▶ _Given information_
* begin *
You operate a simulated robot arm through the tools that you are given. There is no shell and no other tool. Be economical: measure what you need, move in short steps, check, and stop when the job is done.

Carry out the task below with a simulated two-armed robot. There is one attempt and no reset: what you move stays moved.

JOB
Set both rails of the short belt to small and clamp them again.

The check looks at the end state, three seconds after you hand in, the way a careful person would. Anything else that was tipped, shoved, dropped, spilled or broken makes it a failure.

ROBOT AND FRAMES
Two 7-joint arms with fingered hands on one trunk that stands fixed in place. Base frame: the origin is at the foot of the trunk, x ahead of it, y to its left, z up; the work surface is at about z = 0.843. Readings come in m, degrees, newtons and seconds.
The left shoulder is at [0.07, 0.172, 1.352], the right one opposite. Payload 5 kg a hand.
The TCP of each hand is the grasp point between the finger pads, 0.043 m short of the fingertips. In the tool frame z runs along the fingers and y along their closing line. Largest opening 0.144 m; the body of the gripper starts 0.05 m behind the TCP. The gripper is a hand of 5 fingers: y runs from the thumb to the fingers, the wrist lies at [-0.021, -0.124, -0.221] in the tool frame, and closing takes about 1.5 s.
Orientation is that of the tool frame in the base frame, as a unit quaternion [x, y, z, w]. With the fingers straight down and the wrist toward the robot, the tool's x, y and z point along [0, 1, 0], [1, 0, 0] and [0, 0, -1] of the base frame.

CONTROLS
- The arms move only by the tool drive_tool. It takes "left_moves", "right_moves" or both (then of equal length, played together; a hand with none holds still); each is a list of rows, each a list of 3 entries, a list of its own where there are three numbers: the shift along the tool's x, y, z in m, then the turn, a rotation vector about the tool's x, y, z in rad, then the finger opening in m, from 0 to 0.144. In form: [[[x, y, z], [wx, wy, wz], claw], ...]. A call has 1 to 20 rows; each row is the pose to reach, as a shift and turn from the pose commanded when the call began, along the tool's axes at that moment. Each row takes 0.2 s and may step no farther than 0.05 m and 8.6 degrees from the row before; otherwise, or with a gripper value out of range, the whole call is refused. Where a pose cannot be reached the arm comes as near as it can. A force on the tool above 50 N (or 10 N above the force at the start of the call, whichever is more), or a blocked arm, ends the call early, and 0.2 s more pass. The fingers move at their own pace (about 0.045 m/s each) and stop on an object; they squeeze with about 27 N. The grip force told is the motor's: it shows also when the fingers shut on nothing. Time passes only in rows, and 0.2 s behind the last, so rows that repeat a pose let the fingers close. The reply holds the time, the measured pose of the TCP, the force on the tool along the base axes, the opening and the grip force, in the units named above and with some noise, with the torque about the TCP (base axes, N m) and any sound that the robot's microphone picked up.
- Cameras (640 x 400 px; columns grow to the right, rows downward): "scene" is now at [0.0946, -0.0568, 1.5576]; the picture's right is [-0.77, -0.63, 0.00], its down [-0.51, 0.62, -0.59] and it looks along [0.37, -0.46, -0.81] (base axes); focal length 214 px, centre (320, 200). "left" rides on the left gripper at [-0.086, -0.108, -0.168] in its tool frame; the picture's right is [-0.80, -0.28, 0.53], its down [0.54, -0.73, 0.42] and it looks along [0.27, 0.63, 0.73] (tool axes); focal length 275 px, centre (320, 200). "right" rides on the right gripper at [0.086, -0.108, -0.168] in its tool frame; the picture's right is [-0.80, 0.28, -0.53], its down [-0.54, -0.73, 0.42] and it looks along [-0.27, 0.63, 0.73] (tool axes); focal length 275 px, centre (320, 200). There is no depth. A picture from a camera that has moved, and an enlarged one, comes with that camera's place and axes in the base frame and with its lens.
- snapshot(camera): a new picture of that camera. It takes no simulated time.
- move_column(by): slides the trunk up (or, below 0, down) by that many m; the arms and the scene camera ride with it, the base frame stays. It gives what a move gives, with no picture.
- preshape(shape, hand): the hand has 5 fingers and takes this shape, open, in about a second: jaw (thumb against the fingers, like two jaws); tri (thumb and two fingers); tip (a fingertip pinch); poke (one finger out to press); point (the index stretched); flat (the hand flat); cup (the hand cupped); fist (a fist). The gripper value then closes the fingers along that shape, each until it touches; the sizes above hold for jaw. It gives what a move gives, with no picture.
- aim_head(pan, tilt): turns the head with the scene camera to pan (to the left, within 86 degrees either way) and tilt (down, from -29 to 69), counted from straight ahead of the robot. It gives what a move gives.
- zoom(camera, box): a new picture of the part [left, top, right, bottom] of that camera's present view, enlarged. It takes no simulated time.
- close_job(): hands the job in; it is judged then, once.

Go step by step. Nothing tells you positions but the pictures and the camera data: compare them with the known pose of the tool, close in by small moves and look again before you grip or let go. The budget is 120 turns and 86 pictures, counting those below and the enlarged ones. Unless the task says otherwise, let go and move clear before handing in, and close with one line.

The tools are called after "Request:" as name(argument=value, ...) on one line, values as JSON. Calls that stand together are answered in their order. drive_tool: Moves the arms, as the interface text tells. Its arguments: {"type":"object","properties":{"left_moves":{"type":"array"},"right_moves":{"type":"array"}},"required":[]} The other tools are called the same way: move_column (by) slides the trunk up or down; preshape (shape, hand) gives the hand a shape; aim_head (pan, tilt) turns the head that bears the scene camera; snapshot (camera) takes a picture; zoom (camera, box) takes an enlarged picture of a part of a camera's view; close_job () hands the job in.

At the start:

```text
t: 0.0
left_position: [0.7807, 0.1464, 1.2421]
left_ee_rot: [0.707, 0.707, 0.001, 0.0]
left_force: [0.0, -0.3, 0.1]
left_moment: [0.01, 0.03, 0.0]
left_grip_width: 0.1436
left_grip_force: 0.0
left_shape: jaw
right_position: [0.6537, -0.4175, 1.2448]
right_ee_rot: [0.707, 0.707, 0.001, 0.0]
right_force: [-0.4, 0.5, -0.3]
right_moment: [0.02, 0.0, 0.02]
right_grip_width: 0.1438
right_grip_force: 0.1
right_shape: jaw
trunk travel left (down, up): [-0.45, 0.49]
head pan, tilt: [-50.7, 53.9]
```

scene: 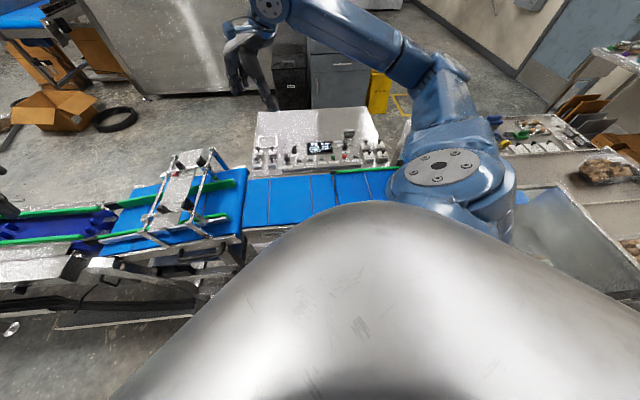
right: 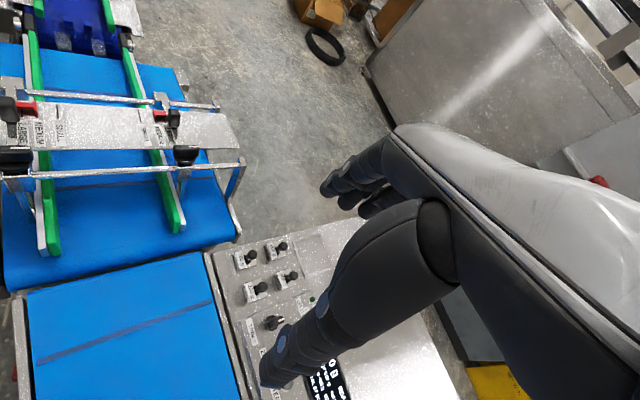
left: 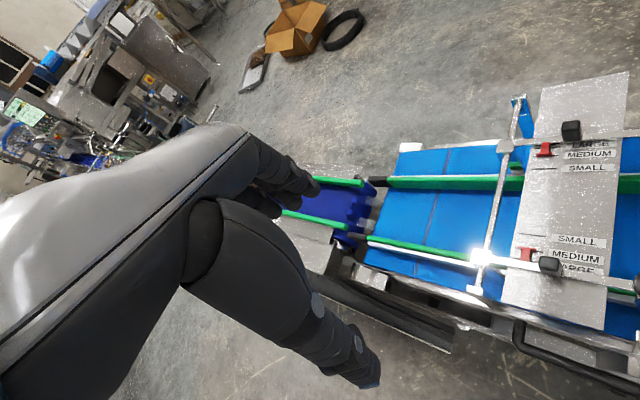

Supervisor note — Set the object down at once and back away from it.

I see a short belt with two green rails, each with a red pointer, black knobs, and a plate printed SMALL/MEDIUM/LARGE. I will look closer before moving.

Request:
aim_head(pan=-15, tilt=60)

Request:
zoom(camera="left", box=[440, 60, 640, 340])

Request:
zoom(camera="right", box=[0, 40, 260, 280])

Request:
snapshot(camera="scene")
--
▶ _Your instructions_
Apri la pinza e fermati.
* end *
▶ _Your instructions_
Quote the listing above from its first line to the line with "The left shoulder", inclusive, and add nothing. The answer is a Markdown table with a number under ID and the line under String; leave empty lines out.

▶ _Task solution_
| ID | String |
|---|---|
| 1 | You operate a simulated robot arm through the tools that you are given. There is no shell and no other tool. Be economical: measure what you need, move in short steps, check, and stop when the job is done. |
| 2 | Carry out the task below with a simulated two-armed robot. There is one attempt and no reset: what you move stays moved. |
| 3 | JOB |
| 4 | Set both rails of the short belt to small and clamp them again. |
| 5 | The check looks at the end state, three seconds after you hand in, the way a careful person would. Anything else that was tipped, shoved, dropped, spilled or broken makes it a failure. |
| 6 | ROBOT AND FRAMES |
| 7 | Two 7-joint arms with fingered hands on one trunk that stands fixed in place. Base frame: the origin is at the foot of the trunk, x ahead of it, y to its left, z up; the work surface is at about z = 0.843. Readings come in m, degrees, newtons and seconds. |
| 8 | The left shoulder is at [0.07, 0.172, 1.352], the right one opposite. Payload 5 kg a hand. |